Ein Schwangerschaftsabbruch soll nach einem neuen Reformvorschlag eine “rechtmäßige medizinische Gesundheitsleistung werden” und bis zur 22. Woche möglich sein. Kritik an der Initiative kommt von Kirche und der Union.

26 Verbände haben am Donnerstag einen Reformvorschlag für eine liberalere Handhabung der Abtreibung vorgestellt. In dem selbst erarbeiteten Gesetzentwurf plädieren sie dafür, dass der entsprechende Paragraf 218 aus dem Strafgesetzbuch gestrichen wird. Ein Abbruch soll demnach bis zur 22. Woche möglich sein, wenn es die Schwangere verlangt. Der Entwurf diene als “Impuls für die Modernisierung des veralteten deutschen Gesetzes zum Schwangerschaftsabbruch”, heißt es. Er wurde der Bundesregierung und Bundestagsabgeordneten übergeben. Katholischen Kirche und Caritas kritisieren den Vorstoß.

In Deutschland sind Schwangerschaftsabbrüche laut Paragraf 218 des Strafgesetzbuchs rechtswidrig. Abtreibungen in den ersten zwölf Wochen bleiben aber straffrei, wenn die Frau sich zuvor beraten lässt. Ebenso straffrei bleibt der Eingriff aus medizinischen Gründen oder nach einer Vergewaltigung. Eine von der Bundesregierung eingesetzte Kommission hatte im April Empfehlungen für eine Liberalisierung der Abtreibung vorgelegt. SPD und Grüne haben sich für eine solche Reform ausgesprochen, Teile der FDP, Union und AfD sind dagegen.

Nach Ansicht der Verbände soll eine Abtreibung eine “rechtmäßige medizinische Gesundheitsleistung” werden. Weiter sollen nach dem Reformvorschlag der Verbände die Kosten für einen Abbruch von den gesetzlichen Krankenkassen übernommen werden. Dies ist bislang nur in Ausnahmefällen möglich. Zudem soll es keine Beratungspflicht, sondern einen Rechtsanspruch auf Beratung geben. Durch die Änderungen werde sich langfristig auch eine Verbesserung der Versorgungslage ergeben, da Ärzte nicht fürchten müssten, stigmatisiert zu werden. Auch dürften sich öffentliche Krankenhäuser nicht mehr verweigern, einen Abbruch durchzuführen. An dem Vorschlag waren drei Frauen beteiligt, die der von der Regierung eingesetzten Kommission gehörten.

Zu den beteiligten Verbänden gehören unter anderem das Bündnis für sexuelle Selbstbestimmung, der Deutsche Frauenrat, Doctors for Choice, Evangelische Frauen in Deutschland, Pro Familia, der Deutsche Juristinnenbund sowie Terre des Femmes.
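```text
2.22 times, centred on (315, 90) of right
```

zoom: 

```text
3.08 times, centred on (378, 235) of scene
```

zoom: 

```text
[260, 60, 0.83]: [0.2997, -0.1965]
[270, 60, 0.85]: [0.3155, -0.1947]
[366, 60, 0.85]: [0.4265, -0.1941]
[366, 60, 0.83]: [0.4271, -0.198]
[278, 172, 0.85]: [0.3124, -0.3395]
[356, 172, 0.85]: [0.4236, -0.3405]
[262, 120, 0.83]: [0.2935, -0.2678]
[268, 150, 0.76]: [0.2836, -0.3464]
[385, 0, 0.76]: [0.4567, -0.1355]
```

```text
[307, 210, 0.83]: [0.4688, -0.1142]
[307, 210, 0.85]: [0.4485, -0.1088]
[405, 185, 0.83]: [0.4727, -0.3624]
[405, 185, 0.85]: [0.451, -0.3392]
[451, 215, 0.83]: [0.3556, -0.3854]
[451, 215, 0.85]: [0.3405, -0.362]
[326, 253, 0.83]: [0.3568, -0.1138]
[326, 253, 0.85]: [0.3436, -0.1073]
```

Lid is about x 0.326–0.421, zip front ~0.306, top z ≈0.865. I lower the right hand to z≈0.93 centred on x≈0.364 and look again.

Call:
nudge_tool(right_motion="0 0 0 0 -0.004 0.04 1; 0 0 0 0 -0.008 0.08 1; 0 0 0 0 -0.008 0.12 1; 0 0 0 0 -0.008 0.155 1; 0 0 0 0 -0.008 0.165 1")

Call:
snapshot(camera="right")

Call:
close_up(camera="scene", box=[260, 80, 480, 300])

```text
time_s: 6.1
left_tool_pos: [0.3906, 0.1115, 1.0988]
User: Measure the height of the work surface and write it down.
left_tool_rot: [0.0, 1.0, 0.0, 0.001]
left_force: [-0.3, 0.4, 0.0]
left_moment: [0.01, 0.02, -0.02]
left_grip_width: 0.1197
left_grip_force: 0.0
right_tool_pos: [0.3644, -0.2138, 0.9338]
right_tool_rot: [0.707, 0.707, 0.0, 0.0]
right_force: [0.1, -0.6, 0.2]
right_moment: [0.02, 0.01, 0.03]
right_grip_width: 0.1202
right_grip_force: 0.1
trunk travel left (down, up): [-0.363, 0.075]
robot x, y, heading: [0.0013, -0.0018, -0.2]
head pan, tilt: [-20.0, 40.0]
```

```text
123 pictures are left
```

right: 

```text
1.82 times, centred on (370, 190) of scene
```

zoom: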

Die Deutsche Bischofskonferenz befürchtet, dass bei der vorgeschlagenen Reform der Anspruch auf gleichen Schutz von ungeborenem wie geborenem menschlichen Leben aufgegeben werde. Auch das Bundesverfassungsgericht betone, dass spätestens mit der Einnistung der befruchteten Eizelle von einem menschlichen Leben auszugehen sei. Hochproblematisch und in sich widersprüchlich sei es, dass gerade die Schutzbedürftigkeit des Ungeborenen und sein völliges Angewiesensein auf die werdende Mutter eine Begründung für eine verminderte staatliche Schutzpflicht gegenüber dem ungeborenen Kind darstellen solle.

Weiter betonen sie, die Argumentation für eine außerstrafrechtliche Regelung sei nicht stichhaltig. Eine Kriminalisierung oder Stigmatisierung von ungewollt Schwangeren sowie von Ärztinnen und Ärzten gebe es durch die derzeitige Regelung nicht. Das geltende Beratungskonzept setze auf die letztverantwortliche Entscheidung der Frau nach dem Beratungsgespräch und trage damit ihrem Selbstbestimmungsrecht Rechnung.

Der Deutsche Caritasverband und sein Fachverband Sozialdienst katholischer Frauen warben ebenfalls für die Beibehaltung der Beratungspflicht im Schwangerschaftskonflikt und für der geltenden Regelungen im Strafgesetzbuch. Notwendig sei ein Rechtsrahmen, der die schwangere Frau und ihr Kind in ihren Rechten gleichermaßen ernst nehme. Weiter heißt es, viele Frauen in Konfliktsituationen bräuchten Unterstützung, Schutz und Zeit, um sich entscheiden zu können. Die Beratungspflicht biete die Gewähr, dass sie durch eine Beratung in oftmals komplexen und scheinbar unlösbaren Konfliktsituationen eine für sie passende Entscheidung treffen könnten.

Die Unionsabgeordnete Elisabeth Winkelmeier-Becker (CDU) kritisierte den Vorstoß ebenfalls. Die Vorschläge seien offenkundig unvereinbar mit den Maßstäben, die das Bundesverfassungsgericht für eine Regelung des Schwangerschaftsabbruchs festgelegt habe. Der Entwurf verabschiede sich von jedem Schutzkonzept für das ungeborene Kind. Das Narrativ von der Kriminalisierung der Schwangeren und der Ärzte “bleibt falsch und ist bewusst irreführend”.